■ **SOURCE EXTRACT**:
Stamata Revithi
Quick Facts
Biography
Stamata Revithi (Greek: Σταμάτα Ρεβίθη; 1866 – after 1896) was a Greek woman who ran the 40-kilometre marathon during the 1896 Summer Olympics. The Games excluded women from competition, but Revithi insisted that she be allowed to run. Revithi ran one day after the men had completed the official race, and although she finished the marathon in approximately 5 hours and 30 minutes and found witnesses to sign their names and verify the running time, she was not allowed to enter the Panathinaiko Stadium at the end of the race. She intended to present her documentation to the Hellenic Olympic Committee in the hopes that they would recognize her achievement, but it is not known whether she did so. No known record survives of Revithi's life after her run.
According to contemporary sources, a second woman, "Melpomene", also ran the 1896 marathon race. There is debate among Olympic historians as to whether or not Revithi and Melpomene are the same person.
Biographical elements
Before the 1896 Olympics
Stamata Revithi was born in Syros in 1866. Records of her life from 1896 show that she was living in poverty in Piraeus in 1896. At that point she had given birth to two children, a son who died in 1895, aged seven, and another child who was seventeen months old by the time of the 1896 Olympics. According to Olympic historian Athanasios Tarasouleas, Revithi, who was blonde and thin with large eyes, looked much older than her age.
Revithi believed that she could gain employment in Athens, and so walked there from her home—a distance of 9 kilometers (5.6 mi). Her journey took place several days prior to the Olympic marathon, a special race of 40 kilometers (25 mi) invented as part of the athletics program, and based on Michel Bréal's idea of a race from the city of Marathon to the Pnyx. Bréal took inspiration from Pheidippides, who, according to legend, ran the distance from Marathon to Athens to announce the Greek victory over Persia at the Battle of Marathon, and died immediately after giving his message.
En route to Athens, Revithi encountered a male runner along the road. He gave her money and advised her to run the marathon to become famous, and, consequently, earn money or more easily find a job. After this discussion Revithi decided to run the race: she had enjoyed long-distance running as a child, and believed she could beat the male competitors.

■ **STATED EXERCISE**: Give the continuation of the source extract.

■ **MATERIAL**:
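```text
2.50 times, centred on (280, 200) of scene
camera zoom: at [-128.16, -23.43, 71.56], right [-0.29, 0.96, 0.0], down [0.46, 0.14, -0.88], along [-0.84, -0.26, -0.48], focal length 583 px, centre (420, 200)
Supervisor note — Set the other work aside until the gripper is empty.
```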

■ **EXPECTED ANSWER**:
The 1896 Olympic Games were the first held in the Modern era and the most important international multi-sport event Greece had ever hosted. The rules of the Games generally excluded women from competition. Influenced by both his times—in the Victorian era women were considered to be inferior to men—and his admiration for the ancient Olympic Games, when only men were allowed to participate in the events, Baron Pierre de Coubertin, the visionary of the modern Olympic Games, was not in favour of women's participation in the Olympic Games or in sports generally. He believed that a woman's greatest achievement would be to encourage her sons to be distinguished in sports and to applaud a man's effort.
1896 marathon
Revithi arrived at the race location, the small village of Marathon, on Thursday, 9 April [O.S. 28 March], where the athletes had already assembled for the following day's race. She attracted the attention of the reporters and was warmly greeted by Marathon's mayor, who sheltered her in his house. She answered the reporters' questions and was quick-witted when a male runner from Chalandri teased her, predicting that when she entered the Stadium, there would be no crowds left. Revithi retorted that he should not insult women, since male Greek athletes had already been humiliated by the Americans.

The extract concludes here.